> _What you will do_
Extract, without alteration, each line from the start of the listing to the line bearing "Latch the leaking".

■ ■ ■

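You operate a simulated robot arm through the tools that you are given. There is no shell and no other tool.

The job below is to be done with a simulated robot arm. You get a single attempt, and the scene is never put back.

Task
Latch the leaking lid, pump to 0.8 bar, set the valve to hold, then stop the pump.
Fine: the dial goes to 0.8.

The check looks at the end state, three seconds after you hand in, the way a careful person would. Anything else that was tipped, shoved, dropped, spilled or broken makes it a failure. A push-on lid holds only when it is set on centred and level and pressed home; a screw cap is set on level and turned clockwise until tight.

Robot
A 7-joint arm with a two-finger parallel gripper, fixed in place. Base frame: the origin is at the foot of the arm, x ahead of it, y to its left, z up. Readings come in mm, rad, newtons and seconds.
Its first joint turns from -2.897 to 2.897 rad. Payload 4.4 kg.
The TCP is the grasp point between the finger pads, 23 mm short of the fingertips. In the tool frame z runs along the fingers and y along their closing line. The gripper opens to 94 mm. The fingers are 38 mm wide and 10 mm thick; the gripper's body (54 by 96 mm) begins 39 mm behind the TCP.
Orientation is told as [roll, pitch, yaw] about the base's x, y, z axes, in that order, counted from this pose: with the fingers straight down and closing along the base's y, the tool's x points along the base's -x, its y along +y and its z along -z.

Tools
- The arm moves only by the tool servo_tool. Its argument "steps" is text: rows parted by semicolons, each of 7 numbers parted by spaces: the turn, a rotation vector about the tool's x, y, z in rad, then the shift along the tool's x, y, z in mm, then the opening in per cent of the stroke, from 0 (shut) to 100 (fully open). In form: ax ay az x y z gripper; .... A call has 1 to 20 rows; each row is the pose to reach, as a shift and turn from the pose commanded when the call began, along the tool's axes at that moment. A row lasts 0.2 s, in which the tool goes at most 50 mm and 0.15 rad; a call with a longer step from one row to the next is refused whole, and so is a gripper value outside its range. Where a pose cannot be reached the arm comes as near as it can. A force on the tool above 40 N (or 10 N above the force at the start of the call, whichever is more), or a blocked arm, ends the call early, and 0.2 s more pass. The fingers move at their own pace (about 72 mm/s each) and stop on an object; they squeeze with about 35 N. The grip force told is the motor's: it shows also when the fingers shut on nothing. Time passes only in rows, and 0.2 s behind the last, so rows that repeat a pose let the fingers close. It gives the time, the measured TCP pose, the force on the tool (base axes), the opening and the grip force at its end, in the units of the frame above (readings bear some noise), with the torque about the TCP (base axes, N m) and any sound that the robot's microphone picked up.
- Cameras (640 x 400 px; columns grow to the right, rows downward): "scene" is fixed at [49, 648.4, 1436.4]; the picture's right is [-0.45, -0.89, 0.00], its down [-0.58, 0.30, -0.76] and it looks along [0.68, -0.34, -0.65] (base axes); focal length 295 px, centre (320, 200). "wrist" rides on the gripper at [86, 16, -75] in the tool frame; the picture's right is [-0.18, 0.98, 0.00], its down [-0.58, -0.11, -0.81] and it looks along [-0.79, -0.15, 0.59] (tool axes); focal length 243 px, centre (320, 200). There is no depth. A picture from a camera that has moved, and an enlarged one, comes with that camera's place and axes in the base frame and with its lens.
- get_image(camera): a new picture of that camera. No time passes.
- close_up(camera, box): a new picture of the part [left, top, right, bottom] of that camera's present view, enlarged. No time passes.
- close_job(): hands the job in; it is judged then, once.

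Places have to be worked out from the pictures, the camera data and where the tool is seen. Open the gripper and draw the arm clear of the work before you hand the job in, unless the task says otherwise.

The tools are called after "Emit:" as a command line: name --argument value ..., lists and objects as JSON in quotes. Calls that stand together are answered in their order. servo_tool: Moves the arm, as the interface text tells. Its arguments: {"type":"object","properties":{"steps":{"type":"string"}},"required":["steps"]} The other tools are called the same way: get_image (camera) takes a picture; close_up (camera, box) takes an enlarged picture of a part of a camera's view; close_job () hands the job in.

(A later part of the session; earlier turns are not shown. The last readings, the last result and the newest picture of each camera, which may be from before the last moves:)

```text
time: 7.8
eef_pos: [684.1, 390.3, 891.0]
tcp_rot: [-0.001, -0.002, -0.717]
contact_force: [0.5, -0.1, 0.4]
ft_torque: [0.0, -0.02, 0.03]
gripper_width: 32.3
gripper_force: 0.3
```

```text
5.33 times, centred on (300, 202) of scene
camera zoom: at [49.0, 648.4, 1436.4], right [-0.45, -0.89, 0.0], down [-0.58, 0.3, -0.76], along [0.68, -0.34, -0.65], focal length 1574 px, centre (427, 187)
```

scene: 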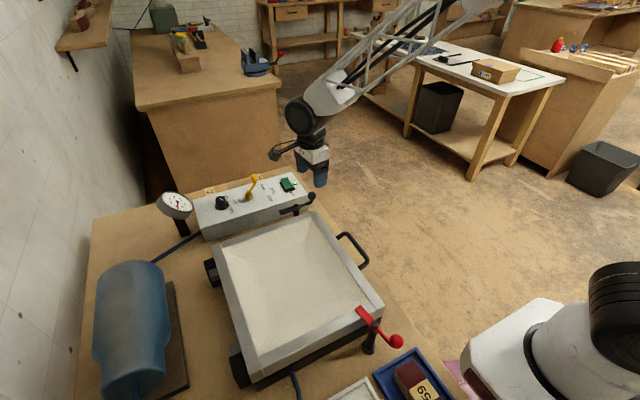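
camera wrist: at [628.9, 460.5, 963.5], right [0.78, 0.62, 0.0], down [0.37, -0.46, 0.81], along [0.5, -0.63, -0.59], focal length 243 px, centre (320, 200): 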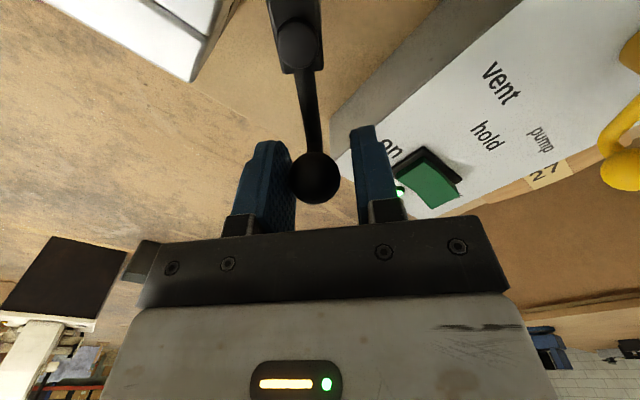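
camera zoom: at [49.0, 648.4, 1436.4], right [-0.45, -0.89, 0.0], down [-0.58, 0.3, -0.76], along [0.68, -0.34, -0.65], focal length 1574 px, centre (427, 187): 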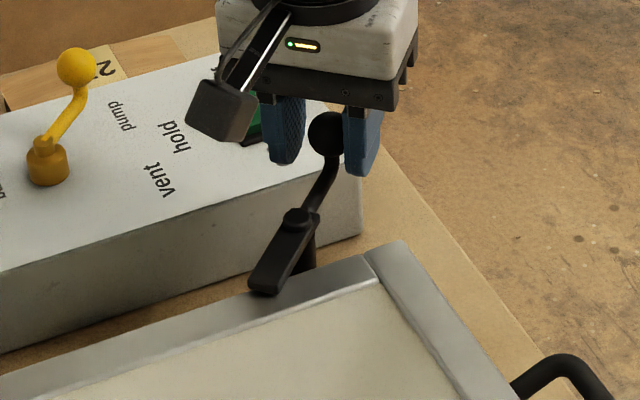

■ ■ ■

> _Solution for this task_
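You operate a simulated robot arm through the tools that you are given. There is no shell and no other tool.

The job below is to be done with a simulated robot arm. You get a single attempt, and the scene is never put back.

Task
Latch the leaking lid, pump to 0.8 bar, set the valve to hold, then stop the pump.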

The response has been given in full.